# EXERCISE DESCRIPTION:
Reproduce each line of the material precisely.
□ □ □
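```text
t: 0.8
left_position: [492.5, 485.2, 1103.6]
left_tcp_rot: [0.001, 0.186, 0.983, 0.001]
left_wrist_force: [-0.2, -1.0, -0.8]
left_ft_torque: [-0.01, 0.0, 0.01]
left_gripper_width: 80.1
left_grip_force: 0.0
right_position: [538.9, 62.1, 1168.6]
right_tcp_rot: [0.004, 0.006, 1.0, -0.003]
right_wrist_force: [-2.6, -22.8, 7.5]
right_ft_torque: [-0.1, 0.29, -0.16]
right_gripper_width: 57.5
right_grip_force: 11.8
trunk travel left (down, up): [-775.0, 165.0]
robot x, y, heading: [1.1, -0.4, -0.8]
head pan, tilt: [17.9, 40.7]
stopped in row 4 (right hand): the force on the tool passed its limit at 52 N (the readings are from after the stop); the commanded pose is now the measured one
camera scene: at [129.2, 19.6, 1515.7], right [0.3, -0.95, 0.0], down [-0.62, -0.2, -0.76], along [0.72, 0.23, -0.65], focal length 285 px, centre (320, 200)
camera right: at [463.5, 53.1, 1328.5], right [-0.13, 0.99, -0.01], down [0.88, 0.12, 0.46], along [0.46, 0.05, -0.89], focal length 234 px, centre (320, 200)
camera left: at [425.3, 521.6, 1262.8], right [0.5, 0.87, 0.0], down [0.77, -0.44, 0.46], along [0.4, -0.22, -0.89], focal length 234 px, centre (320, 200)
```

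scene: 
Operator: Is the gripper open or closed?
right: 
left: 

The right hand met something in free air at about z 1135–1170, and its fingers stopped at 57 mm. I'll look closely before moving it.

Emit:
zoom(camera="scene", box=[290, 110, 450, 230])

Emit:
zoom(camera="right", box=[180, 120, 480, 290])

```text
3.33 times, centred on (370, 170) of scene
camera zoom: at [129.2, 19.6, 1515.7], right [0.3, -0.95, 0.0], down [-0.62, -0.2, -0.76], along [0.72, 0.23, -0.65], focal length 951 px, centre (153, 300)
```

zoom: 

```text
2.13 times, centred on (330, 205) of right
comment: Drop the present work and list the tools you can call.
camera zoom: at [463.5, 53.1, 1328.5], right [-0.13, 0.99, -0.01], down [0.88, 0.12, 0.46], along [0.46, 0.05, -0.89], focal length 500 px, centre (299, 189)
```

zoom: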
□ □ □
# TASK RESULT:
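```text
t: 0.8
left_position: [492.5, 485.2, 1103.6]
left_tcp_rot: [0.001, 0.186, 0.983, 0.001]
left_wrist_force: [-0.2, -1.0, -0.8]
left_ft_torque: [-0.01, 0.0, 0.01]
left_gripper_width: 80.1
left_grip_force: 0.0
right_position: [538.9, 62.1, 1168.6]
right_tcp_rot: [0.004, 0.006, 1.0, -0.003]
right_wrist_force: [-2.6, -22.8, 7.5]
right_ft_torque: [-0.1, 0.29, -0.16]
right_gripper_width: 57.5
right_grip_force: 11.8
trunk travel left (down, up): [-775.0, 165.0]
robot x, y, heading: [1.1, -0.4, -0.8]
head pan, tilt: [17.9, 40.7]
stopped in row 4 (right hand): the force on the tool passed its limit at 52 N (the readings are from after the stop); the commanded pose is now the measured one
camera scene: at [129.2, 19.6, 1515.7], right [0.3, -0.95, 0.0], down [-0.62, -0.2, -0.76], along [0.72, 0.23, -0.65], focal length 285 px, centre (320, 200)
camera right: at [463.5, 53.1, 1328.5], right [-0.13, 0.99, -0.01], down [0.88, 0.12, 0.46], along [0.46, 0.05, -0.89], focal length 234 px, centre (320, 200)
camera left: at [425.3, 521.6, 1262.8], right [0.5, 0.87, 0.0], down [0.77, -0.44, 0.46], along [0.4, -0.22, -0.89], focal length 234 px, centre (320, 200)
```

scene: 
Operator: Is the gripper open or closed?
right: 
left: 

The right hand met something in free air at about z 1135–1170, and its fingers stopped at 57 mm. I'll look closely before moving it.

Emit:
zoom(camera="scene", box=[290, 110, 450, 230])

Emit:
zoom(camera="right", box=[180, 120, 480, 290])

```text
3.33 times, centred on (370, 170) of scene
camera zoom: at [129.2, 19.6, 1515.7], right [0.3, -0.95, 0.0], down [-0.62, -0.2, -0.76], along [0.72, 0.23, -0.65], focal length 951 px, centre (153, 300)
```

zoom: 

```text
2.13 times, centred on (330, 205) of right
comment: Drop the present work and list the tools you can call.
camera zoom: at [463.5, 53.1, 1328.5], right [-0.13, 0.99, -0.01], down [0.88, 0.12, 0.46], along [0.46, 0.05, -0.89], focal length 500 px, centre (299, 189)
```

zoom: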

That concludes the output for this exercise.